Representation was not invented by Descartes, as Brandom tends to suggest. Concepts of representation had wide currency in the middle ages. The word used was literally repraesentatio. The Stanford Encyclopedia of Philosophy has a nice summary, which traces its philosophical use to the Latin translations of Avicenna.

John Duns Scotus (1266 -1308) wanted to rewrite Aristotle by insisting that there is a single meaning for “being” that underlies all the different meanings Aristotle had distinguished. The underlying minimal definition of being he proposed was precisely representability. Olivier Boulnois documents how Scotus believed he had invented a unified ontology that Aristotle thought was impossible, and did so on the basis of a doctrine of being as pure representability. Scotus thus appears as an arch-representationalist. Whatever else one may say about it, his notion of representation is clearly not the same as resemblance. Every medieval university had a Scotist on the faculty.

If memory serves, Aquinas had a doctrine of the possibility of perfect representation. Since it is perfect, this cannot be reducible to mere resemblance. Perfect representation is effectively equivalent to a kind of immediacy.

Some contemporary scholars also translate Greek Stoic phantasma as “representation”, based on the functional role it plays in the Stoic system. The Stoic theory in question dealt with sense perception, and was part physiological and part epistemological. It purported to provide a foundation for immediate certain knowledge of represented objects from their mental representations in perception. This sounds like representation before inference, and also like another variant of putatively perfect representation, which therefore would again not be reducible to resemblance, and would again be effectively equivalent to immediacy.

Freedom and Free Will

Plato and Aristotle got along perfectly well with what many people think was no concept of a separate “will” at all. Aristotle nonetheless developed a nuanced account of deliberation and choice, which should have made it plain for all time that no extravagant assumptions are necessary to provide a basis for morality. All that is required for ethical development is that there be things within our power, not that we can somehow magically escape from all determination.

Curiously, the notion of a “freedom of indifference” emerged in Stoicism, generally thought to be a haven of determinism. The Stoic sage is claimed to be completely indifferent and unaffected by passions, therefore completely free. Some monotheistic theologians later applied an even stronger version of this to God. God in this view is absolutely free to do absolutely any arbitrary thing. Some even claimed that because man is in the image of God, man too is supernaturally exempt from any constraint on the will. Descartes claimed that the physical world was wholly determined, but that the human soul is by the grace of God wholly free. (See also Arbitrariness, Inflation.)

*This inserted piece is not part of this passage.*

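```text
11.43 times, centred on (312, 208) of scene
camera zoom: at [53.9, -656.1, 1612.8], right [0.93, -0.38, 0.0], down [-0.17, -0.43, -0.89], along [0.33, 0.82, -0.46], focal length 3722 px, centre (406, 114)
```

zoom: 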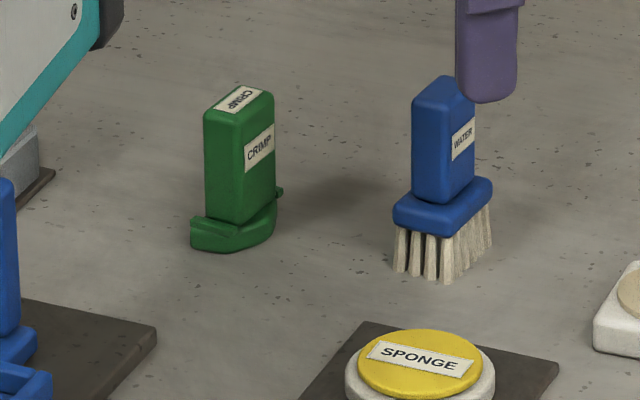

Others thought we are free when we are guided by reason. This view takes different shapes, from that of Aquinas to that of Spinoza.

Kant introduced another kind of freedom, based on taking responsibility. Where I decide to take responsibility, I am free in that sense, with no need for a supernatural power. I can take responsibility for things that are by no means fully within my control. Kant unfortunately confuses the matter by talking about freedom as a novel form of causality, while denying that this makes any gap in Newtonian physical causality. (See also Kantian Freedom; Kantian Will; Freedom Through Deliberation?; Beauty, Deautomatization; Phenomenology of Will.)

Hegel too reproduced some voluntarist-sounding rhetoric, but his version of freedom is a combination of both the reason and responsibility views with absence of slavery or oppression. (See also Independence, Freedom.)

Confusion continued into the 20th century notably with Sartre, who claimed that man is free even in prison, and attacked so-called structuralism for allegedly undermining said freedom.

Freedom as reason, freedom as responsibility, freedom as absence of slavery and oppression are all things we should want. As for the rest, see the Appendix to Book 1 of Spinoza’s Ethics (though unfortunately Spinoza is unfair to Aristotle in treating all teleology as supernatural in origin). (See also Subject; God and the Soul; Influence.)

Brandom explicitly mentions theological voluntarism as associated with what he calls the “subordination-obedience model” of normativity.